Thursday, November 20, 2008

Leaving two kids behind

This is the hardest thing I have ever done. The countdown is on. The kids have slept here for the last time; the places where we used to read books together are gone. Their toys are in boxes at their mom's house, or getting ready to be shipped across the ocean.

Daugther knows it's coming; when we talk on the phone she doesn't want to hang up, regardless of which TV shows are on. When she is over by us, she hangs on me, hugging me. She knows she is moving over this summer and has mixed feelings about it. I am sure she just wants her old life to continue but knows it won't happen.

Son doesn't now what's going on. I bet next time I see him, he will still wonder whether I live in the same house (and just stopped having him over). He doesn't think in terms of months or years. He has the same name for Wal-mart and Denmark.

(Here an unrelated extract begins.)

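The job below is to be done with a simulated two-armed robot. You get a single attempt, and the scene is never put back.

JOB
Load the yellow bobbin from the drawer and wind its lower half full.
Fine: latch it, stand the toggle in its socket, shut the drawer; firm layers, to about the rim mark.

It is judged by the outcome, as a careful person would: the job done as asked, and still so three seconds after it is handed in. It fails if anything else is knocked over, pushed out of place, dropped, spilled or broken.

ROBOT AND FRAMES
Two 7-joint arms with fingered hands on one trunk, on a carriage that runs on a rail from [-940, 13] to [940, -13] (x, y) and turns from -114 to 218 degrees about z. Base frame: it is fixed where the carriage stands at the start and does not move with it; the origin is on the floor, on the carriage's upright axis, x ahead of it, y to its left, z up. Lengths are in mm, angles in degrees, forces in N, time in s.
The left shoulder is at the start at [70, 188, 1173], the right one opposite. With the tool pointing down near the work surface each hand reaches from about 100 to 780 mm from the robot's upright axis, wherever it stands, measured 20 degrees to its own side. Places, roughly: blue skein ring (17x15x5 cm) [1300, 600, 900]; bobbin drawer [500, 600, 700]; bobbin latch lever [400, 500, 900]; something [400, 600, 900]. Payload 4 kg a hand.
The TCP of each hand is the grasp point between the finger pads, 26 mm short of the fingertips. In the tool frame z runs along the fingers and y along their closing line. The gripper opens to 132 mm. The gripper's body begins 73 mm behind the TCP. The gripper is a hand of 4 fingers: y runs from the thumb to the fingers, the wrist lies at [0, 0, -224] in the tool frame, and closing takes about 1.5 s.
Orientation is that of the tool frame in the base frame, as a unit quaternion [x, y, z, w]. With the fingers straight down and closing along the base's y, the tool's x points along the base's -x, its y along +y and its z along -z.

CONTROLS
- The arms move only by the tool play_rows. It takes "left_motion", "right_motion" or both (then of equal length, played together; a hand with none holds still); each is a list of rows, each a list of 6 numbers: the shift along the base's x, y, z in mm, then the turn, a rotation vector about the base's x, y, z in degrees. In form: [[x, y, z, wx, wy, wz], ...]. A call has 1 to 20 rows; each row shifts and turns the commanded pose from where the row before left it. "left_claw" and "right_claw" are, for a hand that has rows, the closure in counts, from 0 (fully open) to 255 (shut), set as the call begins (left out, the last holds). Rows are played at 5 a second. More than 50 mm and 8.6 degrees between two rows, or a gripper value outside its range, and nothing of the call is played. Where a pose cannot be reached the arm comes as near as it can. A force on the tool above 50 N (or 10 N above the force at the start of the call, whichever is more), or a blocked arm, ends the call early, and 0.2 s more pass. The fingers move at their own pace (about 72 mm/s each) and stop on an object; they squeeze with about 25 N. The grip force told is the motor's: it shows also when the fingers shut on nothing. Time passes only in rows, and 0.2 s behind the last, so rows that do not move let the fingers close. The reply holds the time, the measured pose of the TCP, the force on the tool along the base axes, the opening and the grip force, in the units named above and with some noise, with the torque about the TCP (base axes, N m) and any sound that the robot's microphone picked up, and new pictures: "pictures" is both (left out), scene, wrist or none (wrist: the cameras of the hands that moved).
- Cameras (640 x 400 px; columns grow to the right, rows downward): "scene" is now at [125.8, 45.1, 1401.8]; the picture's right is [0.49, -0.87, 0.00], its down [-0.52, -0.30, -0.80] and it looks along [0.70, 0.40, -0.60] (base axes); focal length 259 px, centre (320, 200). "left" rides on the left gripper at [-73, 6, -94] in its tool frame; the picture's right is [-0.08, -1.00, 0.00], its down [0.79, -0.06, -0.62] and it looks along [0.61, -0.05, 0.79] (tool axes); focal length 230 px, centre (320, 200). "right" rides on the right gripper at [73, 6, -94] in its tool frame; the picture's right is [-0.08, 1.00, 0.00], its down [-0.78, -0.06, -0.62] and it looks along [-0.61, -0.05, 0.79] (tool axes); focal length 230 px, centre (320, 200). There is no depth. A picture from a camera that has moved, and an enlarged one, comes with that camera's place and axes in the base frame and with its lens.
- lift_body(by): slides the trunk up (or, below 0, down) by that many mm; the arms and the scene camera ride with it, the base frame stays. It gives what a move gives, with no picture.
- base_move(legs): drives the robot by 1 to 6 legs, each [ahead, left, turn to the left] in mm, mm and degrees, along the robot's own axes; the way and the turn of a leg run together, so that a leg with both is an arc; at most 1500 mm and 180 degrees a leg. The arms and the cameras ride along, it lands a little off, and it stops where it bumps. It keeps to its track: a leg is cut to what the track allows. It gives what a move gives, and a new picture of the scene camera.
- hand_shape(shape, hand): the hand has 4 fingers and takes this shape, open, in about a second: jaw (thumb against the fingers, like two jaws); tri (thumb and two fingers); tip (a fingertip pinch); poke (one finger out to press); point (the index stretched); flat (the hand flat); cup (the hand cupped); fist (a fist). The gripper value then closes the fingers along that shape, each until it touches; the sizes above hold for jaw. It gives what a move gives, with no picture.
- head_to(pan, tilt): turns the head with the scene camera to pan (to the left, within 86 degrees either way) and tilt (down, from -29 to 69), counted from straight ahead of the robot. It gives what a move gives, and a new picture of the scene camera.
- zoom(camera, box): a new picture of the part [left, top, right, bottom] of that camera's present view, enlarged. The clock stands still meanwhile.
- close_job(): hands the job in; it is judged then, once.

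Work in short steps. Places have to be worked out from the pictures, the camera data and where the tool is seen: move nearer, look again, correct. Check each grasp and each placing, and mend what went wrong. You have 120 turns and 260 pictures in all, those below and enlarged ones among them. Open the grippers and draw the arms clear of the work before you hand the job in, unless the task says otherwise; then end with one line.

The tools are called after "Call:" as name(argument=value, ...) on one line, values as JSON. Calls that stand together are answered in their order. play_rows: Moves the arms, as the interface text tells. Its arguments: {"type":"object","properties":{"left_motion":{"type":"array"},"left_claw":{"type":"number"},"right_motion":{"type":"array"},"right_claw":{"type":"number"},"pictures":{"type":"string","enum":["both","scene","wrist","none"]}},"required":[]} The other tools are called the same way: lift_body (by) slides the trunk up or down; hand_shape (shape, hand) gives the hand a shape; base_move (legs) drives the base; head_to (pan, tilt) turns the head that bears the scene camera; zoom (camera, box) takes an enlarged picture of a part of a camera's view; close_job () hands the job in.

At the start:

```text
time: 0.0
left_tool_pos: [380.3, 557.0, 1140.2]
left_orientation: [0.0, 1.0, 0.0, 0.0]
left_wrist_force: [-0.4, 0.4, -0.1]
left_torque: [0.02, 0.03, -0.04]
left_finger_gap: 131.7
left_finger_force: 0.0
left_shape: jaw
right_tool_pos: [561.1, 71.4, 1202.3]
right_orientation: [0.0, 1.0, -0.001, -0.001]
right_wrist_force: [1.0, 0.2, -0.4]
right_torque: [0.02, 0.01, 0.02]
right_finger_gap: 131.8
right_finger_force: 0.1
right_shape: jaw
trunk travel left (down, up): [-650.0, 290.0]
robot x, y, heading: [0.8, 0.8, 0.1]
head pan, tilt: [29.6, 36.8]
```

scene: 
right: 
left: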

I am leaving two kids behind and it's clouding my mind. I try to be as excited as I can be, for the Girl's sake. I can see why it has to be exciting for her to move to a new country and I want to be excited with her.

We seem to be leading a charmed life. Why are we leaving?

Cons:

Leaving two kids behind.
Living on the good end of unfair in America (ie. making x amount of money more than the CNA who has been there 20 years longer than me and works just as hard). I could never get used to that and just felt so damn guilty all the time.

Pros:

Medical training without the suicide hours. Heme is the cream.
The Lorax will grow up in Denmark.
Daughter will (eventually) re-connect with her Danish side.
The crisp summers. The ocean. The trails for running and biking. The long summer nights.
Traveling to America. A great place to be a tourist.
Being close to my Danish family.

3 comments:

Bec said...

Your new path reminds me Robert Frost's poem, The Road Not Taken...


TWO roads diverged in a yellow wood,
And sorry I could not travel both
And be one traveler, long I stood
And looked down one as far as I could
To where it bent in the undergrowth;

Then took the other, as just as fair,
And having perhaps the better claim,
Because it was grassy and wanted wear;
Though as for that the passing there
Had worn them really about the same,

And both that morning equally lay
In leaves no step had trodden black.
Oh, I kept the first for another day!
Yet knowing how way leads on to way,
I doubted if I should ever come back.

I shall be telling this with a sigh
Somewhere ages and ages hence:
Two roads diverged in a wood, and I—
I took the one less traveled by,
And that has made all the difference.


Trust that the road you and SeaLegs have chosen is the right one for you both and your children.
Have faith...

SteveQ said...

Take me with you!

Olga said...

That was a great poem above. Trust your instincts. Make a leap. You know you can ALWAYS come back. But you can't make this move another time. So go with it. Commit. And make things work. because you can. Simple as that.
I wish you guys well. I know you will be alright.